* START Supplied passage *

Si apre oggi a Montreal, in Canada, la Conferenza dei Paesi donatori per coordinare
le operazioni di soccorso ad Haiti. Al vertice, il primo dal sisma del 12 gennaio,
partecipano anche il segretario di Stato americano, Hillary Clinton, ed il premier
di Haiti, Jean-Max Bellerive. Il servizio di Amedeo Lomonaco:
Il vertice
è l’occasione per fare il punto sulle operazioni umanitarie e preparare il terreno
per una conferenza allargata in vista della ricostruzione. Nel Paese caraibico, intanto,
i senzatetto sono almeno 250 mila e altri 200 mila residenti di Port-au-Prince hanno
abbandonato la capitale per trasferirsi in zone limitrofe. Ogni giorno, si formano
lunghe file di persone bisognose di aiuti e assistenza davanti ai punti di distribuzione
gestiti dall’Onu e da organizzazioni non governative. Ecco alcune testimonianze raccolte
dalla televisione pubblica spagnola Tve:
R. – Son dos semanas… “Sono
due settimane che siamo in casa senza soldi, senza cibo e senza niente per vivere.

* END Supplied passage *
* START Material provided *

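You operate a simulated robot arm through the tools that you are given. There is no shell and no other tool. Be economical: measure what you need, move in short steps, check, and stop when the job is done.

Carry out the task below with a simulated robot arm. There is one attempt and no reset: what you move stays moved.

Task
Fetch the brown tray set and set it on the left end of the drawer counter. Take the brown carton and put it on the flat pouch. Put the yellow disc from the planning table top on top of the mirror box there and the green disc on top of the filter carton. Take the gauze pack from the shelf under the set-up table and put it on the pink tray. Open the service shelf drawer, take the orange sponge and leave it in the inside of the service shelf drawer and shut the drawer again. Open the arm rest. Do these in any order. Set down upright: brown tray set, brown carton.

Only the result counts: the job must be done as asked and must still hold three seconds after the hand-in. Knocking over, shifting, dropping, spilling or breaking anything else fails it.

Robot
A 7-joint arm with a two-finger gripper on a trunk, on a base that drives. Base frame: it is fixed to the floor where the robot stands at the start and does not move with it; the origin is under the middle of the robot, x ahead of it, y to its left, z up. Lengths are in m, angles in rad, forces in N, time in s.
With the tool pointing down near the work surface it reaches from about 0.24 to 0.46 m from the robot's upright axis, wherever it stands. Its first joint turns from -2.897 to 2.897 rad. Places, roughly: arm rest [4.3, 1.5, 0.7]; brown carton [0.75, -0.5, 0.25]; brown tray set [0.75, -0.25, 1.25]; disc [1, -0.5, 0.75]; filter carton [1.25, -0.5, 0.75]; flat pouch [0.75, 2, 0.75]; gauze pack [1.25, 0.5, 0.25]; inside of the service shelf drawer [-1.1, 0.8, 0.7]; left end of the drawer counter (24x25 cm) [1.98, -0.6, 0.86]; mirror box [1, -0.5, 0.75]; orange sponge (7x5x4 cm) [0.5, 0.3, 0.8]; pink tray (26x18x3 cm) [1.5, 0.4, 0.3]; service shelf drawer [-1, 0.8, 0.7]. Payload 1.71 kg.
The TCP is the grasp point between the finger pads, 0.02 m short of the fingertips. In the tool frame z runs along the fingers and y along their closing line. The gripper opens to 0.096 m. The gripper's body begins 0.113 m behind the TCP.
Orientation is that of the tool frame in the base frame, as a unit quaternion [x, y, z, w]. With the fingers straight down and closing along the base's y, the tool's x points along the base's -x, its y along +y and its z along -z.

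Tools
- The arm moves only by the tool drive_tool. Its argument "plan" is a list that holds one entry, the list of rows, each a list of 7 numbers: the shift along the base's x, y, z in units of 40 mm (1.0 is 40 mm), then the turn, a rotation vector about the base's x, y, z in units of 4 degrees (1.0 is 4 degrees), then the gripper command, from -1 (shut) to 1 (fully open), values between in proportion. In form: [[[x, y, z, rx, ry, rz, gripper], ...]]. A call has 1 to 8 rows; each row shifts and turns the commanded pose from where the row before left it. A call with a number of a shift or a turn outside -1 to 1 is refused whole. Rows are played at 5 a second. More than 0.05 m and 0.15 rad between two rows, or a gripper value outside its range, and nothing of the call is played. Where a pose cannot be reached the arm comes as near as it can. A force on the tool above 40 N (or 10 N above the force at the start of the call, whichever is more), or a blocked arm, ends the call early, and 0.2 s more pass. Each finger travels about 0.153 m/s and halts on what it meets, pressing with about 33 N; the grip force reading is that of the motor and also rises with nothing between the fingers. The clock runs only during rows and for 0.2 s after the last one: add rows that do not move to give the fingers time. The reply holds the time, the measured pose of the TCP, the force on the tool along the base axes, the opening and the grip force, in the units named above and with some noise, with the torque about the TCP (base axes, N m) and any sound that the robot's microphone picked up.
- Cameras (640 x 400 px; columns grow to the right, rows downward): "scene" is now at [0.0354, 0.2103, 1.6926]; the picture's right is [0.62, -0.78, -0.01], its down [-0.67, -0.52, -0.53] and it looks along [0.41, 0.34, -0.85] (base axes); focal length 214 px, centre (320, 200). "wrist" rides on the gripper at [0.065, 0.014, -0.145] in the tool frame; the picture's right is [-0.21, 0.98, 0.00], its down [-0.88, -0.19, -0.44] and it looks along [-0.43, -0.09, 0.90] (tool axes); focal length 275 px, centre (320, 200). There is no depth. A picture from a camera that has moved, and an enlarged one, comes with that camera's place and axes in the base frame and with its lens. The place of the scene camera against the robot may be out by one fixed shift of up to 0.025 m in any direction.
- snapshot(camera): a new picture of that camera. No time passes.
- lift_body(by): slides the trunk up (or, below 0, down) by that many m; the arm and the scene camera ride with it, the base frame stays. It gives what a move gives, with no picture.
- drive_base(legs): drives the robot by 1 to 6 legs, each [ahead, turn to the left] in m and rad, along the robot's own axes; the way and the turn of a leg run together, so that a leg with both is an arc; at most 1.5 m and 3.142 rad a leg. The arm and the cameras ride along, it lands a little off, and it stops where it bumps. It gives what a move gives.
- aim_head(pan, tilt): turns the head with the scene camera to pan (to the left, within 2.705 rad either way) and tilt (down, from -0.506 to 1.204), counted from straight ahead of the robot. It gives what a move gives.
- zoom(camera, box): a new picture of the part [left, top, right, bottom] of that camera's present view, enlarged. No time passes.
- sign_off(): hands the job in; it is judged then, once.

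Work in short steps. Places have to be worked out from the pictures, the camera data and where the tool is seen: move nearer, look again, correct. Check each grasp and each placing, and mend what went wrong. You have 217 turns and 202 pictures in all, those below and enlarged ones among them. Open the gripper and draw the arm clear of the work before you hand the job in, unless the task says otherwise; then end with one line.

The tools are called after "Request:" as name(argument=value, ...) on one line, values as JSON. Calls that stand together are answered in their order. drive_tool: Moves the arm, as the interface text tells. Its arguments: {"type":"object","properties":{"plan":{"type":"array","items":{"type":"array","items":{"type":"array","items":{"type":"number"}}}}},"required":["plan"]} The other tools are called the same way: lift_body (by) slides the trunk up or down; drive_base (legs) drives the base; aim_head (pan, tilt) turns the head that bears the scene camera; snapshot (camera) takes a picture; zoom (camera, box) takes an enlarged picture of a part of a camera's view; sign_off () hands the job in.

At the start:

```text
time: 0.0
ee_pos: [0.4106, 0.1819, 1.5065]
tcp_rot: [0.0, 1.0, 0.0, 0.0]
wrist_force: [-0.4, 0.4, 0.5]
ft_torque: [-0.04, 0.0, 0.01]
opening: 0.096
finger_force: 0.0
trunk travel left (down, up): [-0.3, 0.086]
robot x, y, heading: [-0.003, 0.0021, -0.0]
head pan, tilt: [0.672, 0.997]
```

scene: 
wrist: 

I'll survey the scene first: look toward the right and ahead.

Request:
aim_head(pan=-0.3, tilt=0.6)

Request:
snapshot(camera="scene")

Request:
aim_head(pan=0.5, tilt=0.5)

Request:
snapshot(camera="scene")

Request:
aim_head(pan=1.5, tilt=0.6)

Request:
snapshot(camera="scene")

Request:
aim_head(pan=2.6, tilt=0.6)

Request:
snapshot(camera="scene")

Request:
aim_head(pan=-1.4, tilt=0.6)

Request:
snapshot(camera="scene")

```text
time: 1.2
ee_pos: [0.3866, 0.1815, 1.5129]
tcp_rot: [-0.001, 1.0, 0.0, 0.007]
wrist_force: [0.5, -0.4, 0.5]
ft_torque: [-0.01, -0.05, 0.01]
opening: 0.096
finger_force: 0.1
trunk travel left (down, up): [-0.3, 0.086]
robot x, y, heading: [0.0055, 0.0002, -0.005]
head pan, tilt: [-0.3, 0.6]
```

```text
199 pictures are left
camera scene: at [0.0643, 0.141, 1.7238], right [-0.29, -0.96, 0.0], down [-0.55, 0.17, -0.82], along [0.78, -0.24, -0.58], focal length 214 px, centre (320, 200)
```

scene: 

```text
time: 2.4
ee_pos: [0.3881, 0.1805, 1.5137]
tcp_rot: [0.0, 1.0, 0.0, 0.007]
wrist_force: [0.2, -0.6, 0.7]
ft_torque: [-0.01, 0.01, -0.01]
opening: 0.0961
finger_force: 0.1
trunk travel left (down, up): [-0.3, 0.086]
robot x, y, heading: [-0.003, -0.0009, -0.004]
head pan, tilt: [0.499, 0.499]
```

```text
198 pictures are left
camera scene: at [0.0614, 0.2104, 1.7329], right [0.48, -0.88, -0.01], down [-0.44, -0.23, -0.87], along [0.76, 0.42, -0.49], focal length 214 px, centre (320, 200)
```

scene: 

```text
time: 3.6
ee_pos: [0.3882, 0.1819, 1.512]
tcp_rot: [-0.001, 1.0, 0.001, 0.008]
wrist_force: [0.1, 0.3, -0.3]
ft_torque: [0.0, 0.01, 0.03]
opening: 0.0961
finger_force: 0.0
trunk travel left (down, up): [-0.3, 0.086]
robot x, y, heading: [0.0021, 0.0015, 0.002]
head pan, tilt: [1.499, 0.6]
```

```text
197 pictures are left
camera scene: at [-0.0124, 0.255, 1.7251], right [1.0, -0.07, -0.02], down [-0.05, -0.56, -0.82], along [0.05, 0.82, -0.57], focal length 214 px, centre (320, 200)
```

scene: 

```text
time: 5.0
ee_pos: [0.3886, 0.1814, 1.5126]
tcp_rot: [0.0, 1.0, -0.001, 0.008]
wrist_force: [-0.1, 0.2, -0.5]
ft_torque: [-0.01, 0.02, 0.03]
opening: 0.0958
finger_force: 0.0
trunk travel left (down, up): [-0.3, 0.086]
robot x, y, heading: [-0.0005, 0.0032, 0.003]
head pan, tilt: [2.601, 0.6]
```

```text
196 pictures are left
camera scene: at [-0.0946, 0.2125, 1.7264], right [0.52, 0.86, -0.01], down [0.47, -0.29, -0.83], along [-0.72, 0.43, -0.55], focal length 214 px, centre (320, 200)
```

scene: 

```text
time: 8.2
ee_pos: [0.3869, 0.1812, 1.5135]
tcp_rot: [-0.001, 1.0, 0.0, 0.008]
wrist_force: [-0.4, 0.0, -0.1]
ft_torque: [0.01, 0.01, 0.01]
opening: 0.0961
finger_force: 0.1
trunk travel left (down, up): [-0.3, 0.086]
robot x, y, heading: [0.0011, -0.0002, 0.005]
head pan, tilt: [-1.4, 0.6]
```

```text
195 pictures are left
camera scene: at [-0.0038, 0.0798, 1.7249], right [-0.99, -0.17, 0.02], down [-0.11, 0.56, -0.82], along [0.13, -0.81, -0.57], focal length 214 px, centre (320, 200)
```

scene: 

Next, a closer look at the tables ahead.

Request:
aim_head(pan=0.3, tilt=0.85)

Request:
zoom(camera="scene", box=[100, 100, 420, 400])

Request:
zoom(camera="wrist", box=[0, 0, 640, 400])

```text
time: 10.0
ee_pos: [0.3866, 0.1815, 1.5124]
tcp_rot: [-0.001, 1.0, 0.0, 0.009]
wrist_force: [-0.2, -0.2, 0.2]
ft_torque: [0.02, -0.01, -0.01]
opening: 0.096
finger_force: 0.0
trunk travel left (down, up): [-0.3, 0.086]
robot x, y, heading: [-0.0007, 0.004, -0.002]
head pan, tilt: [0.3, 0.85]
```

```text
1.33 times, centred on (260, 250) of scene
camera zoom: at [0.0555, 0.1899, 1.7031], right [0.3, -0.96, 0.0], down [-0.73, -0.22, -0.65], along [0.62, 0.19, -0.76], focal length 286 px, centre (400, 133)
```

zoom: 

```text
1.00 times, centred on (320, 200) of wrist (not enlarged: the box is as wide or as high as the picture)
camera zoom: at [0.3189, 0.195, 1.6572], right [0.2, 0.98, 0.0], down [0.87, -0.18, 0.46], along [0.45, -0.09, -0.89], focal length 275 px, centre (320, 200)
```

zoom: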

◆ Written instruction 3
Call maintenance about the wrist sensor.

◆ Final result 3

* END Material provided *

◆ Written instruction 1
Retype exactly the lines above, from the one with "- lift_body(by): slides" through the one with "- drive_base(legs): drives", inclusive. Number the lines from 1 and leave blank lines out.
◆ Written instruction 2
Write what comes next in the supplied passage.

◆ Final result 1
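1. - lift_body(by): slides the trunk up (or, below 0, down) by that many m; the arm and the scene camera ride with it, the base frame stays. It gives what a move gives, with no picture.
2. - drive_base(legs): drives the robot by 1 to 6 legs, each [ahead, turn to the left] in m and rad, along the robot's own axes; the way and the turn of a leg run together, so that a leg with both is an arc; at most 1.5 m and 3.142 rad a leg. The arm and the cameras ride along, it lands a little off, and it stops where it bumps. It gives what a move gives.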

◆ Final result 2
E’ per questo che veniamo per avere dei soldi”.
R.
– Nosostros semos victimas… “Noi siamo vittime … stiamo qui per cercare
di trovare qualcosa da mangiare, perché finora non sono arrivati gli aiuti. Ci sono
molte persone che stanno aspettando acqua, cibo e un posto dove dormire. Arriviamo
qui per cercare qualcosa da mangiare, dell’acqua e un lavoro. Non stiamo facendo disordini!”.
La
macchina degli aiuti continua ad operare tra enormi difficoltà. Tra le organizzazioni
presenti ad Haiti c’è Terre des Hommes, collegata all’agenzia Agire.
Ascoltiamo Paolo Ferrara, di Terre des Hommes, raggiunto telefonicamente
da Massimiliano Menichetti a Les Cayes, località a 150 chilometri da Port-au-Prince:
R. – Il nostro
staff ha lavorato all’accoglienza di circa 50 mila sfollati. Abbiamo riorganizzato
l’ospedale pubblico e abbiamo riorganizzato le tendopoli e provveduto ad una distribuzione
di cibo in quella zona.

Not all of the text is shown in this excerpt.